After the making of the 1946 agreement Gordon continued to act as trustee and operator of the Thrash lease. The 47 per cent interest in the lease was the only asset from which [43 Cal.2d 441] the estate received any substantial income. Income received by the estate during the period of probate (1945- 1952) was about $131,900. Included in this income was $124,333.82 paid over by Gordon as dividends accruing to the 47 per cent interest in the lease. The debts of decedent allowed and paid by the administrator and the expenses of administration of the estate amounted to about $134,900.
The accounts current and the final account, report and petition for distribution filed by the administrator show that he charged himself with the above mentioned assets and income, credited himself with the debts and expenses, and proposed to distribute the 47 per cent interest in the lease in equal shares to the three heirs other than Gordon and the remainder of the estate assets in equal shares to the four heirs. Alice M. Dockweiler and Herbert M. Booth, respondents here, filed exceptions to the final account and report. After hearing, the trial court accepted the theories of two of the exceptions and made findings and conclusions which underlie the portions of the order from which the present appeals are taken.

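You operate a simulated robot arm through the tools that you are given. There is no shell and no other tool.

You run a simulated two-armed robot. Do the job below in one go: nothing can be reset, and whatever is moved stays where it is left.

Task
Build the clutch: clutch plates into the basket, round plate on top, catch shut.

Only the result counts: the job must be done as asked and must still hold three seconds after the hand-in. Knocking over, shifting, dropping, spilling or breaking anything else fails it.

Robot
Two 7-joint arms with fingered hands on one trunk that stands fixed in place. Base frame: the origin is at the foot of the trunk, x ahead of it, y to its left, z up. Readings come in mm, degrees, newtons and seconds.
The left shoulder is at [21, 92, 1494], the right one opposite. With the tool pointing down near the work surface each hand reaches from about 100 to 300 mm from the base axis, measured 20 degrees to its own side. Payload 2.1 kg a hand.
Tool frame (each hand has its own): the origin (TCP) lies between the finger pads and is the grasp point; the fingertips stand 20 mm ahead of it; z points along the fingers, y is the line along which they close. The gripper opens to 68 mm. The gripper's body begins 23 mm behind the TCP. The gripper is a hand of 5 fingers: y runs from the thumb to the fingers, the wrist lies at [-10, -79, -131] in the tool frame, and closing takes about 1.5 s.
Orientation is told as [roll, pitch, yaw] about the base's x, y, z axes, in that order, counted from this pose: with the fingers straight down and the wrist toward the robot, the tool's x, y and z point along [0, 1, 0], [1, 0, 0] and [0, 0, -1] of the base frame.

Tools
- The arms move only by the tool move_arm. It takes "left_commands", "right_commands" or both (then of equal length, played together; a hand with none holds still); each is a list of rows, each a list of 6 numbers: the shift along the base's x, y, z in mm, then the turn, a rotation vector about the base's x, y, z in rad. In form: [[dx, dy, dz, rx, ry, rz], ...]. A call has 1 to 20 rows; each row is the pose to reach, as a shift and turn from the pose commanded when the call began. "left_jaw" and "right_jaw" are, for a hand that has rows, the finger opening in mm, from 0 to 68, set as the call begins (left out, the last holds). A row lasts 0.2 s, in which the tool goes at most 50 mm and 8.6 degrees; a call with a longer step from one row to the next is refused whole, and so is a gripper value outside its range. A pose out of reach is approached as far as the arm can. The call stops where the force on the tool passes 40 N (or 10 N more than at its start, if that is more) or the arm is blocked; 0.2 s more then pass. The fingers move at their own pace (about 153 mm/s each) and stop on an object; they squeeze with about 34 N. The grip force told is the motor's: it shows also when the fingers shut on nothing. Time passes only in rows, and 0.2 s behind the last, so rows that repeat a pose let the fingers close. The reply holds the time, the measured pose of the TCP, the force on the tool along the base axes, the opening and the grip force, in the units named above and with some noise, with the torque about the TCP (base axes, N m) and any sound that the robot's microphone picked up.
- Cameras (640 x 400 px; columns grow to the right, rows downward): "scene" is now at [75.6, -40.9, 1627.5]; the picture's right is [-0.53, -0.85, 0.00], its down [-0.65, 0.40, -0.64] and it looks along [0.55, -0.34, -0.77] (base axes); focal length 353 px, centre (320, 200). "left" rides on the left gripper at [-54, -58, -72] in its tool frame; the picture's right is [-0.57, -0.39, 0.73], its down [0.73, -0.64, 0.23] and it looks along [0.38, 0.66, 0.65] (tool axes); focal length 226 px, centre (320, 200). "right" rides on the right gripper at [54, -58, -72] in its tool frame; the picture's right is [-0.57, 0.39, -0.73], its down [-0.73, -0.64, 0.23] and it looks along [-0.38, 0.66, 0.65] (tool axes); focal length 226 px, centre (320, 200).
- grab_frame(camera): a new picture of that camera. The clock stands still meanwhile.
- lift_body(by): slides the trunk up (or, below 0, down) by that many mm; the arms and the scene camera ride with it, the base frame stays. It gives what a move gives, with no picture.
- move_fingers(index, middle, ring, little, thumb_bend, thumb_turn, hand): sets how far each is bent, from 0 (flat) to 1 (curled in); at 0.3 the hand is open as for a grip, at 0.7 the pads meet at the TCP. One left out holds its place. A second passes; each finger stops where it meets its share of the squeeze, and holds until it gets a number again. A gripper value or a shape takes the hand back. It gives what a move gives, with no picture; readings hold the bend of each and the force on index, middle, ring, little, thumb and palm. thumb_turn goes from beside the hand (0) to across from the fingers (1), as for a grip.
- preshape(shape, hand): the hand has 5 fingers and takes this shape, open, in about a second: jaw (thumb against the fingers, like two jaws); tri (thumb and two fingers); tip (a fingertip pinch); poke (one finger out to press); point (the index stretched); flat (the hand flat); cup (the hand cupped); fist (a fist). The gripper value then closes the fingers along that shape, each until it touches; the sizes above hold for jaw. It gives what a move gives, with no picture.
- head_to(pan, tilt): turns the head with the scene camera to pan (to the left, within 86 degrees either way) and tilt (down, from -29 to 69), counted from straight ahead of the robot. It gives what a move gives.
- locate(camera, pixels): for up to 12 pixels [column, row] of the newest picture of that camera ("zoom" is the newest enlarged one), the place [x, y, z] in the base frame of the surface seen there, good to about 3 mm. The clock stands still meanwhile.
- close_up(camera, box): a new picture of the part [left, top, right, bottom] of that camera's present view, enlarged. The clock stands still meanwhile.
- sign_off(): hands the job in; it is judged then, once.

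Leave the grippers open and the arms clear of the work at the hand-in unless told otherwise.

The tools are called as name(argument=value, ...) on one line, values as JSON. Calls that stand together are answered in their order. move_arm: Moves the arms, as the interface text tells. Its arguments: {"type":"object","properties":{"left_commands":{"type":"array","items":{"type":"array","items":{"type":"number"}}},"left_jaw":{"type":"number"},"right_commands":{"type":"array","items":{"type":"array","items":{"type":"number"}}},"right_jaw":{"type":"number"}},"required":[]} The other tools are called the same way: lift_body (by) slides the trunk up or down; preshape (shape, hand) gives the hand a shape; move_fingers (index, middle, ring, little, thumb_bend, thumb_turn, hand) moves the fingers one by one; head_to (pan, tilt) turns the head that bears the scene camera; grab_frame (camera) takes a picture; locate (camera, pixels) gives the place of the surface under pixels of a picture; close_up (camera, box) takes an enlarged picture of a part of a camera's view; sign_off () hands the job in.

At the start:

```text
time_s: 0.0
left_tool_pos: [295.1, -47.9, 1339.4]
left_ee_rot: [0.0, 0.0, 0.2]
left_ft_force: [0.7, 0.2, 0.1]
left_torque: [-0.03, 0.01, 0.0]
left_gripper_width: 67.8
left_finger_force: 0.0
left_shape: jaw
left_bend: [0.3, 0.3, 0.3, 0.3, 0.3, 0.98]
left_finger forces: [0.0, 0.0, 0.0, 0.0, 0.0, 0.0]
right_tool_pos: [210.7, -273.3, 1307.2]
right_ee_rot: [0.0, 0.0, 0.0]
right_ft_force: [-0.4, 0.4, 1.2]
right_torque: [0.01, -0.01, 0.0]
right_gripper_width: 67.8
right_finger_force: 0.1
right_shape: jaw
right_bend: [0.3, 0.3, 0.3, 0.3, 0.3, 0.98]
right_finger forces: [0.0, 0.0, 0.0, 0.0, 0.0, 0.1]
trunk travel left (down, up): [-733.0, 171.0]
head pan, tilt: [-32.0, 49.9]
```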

The trial judge stated his reasons for the conclusion that Gordon was entitled to no share of the estate in the following manner: According to a memorandum opinion, the amount (which the judge calls "general assets") available to the administrator to pay "general debts and costs of administration" fn. 3 is the "appraised value of assets other than Thrash lease, plus income other than from Thrash lease." "Debts and expenses chargeable to general assets" exceed "general assets" by $37,128.85. According to the findings, "it is true that while [income from the 47 per cent interest in the lease] ... was subject to the claims of creditors, expenses of administration and taxes, the same belonged to the decedent's heirs, excepting Gordon Macmillan, subject to administration. The court finds that the sum of $37,128.85 was disbursed from said Thrash lease income to pay the general debts and costs of administration of said Estate, and that the said sum should be considered as a loan to the Estate from the heirs, other than Gordon Macmillan, which should be repaid to them [43 Cal.2d 442] pro tanto from other assets of the Estate." The "other assets of the Estate" (i.e., the assets which the administrator proposed to distribute in equal shares among all four heirs, including Gordon) amount to less than the so-called "loan to the Estate" from the three heirs. When such "loan" is "repaid ... pro tanto" by setting off the "other assets" against it, nothing remains for distribution to Gordon.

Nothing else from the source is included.